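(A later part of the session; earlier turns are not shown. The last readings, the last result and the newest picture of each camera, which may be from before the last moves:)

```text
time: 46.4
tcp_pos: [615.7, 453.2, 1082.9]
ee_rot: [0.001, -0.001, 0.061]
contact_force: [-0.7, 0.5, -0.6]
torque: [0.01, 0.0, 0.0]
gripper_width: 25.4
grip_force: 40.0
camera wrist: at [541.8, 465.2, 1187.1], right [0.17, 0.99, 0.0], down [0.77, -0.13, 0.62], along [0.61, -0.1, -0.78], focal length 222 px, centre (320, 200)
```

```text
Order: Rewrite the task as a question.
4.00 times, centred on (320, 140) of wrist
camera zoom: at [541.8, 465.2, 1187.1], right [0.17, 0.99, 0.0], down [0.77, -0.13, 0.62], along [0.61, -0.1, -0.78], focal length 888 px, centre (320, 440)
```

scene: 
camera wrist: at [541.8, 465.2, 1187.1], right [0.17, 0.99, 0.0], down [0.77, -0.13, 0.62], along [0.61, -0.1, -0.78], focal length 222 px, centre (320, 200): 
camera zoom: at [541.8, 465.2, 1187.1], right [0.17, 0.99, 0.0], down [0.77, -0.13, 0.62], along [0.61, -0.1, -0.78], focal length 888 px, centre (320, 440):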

* [Request] Copy out each line exactly.

* [Reply]
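(A later part of the session; earlier turns are not shown. The last readings, the last result and the newest picture of each camera, which may be from before the last moves:)

```text
time: 46.4
tcp_pos: [615.7, 453.2, 1082.9]
ee_rot: [0.001, -0.001, 0.061]
contact_force: [-0.7, 0.5, -0.6]
torque: [0.01, 0.0, 0.0]
gripper_width: 25.4
grip_force: 40.0
camera wrist: at [541.8, 465.2, 1187.1], right [0.17, 0.99, 0.0], down [0.77, -0.13, 0.62], along [0.61, -0.1, -0.78], focal length 222 px, centre (320, 200)
```

```text
Order: Rewrite the task as a question.
4.00 times, centred on (320, 140) of wrist
camera zoom: at [541.8, 465.2, 1187.1], right [0.17, 0.99, 0.0], down [0.77, -0.13, 0.62], along [0.61, -0.1, -0.78], focal length 888 px, centre (320, 440)
```

scene: 
camera wrist: at [541.8, 465.2, 1187.1], right [0.17, 0.99, 0.0], down [0.77, -0.13, 0.62], along [0.61, -0.1, -0.78], focal length 222 px, centre (320, 200): 
camera zoom: at [541.8, 465.2, 1187.1], right [0.17, 0.99, 0.0], down [0.77, -0.13, 0.62], along [0.61, -0.1, -0.78], focal length 888 px, centre (320, 440):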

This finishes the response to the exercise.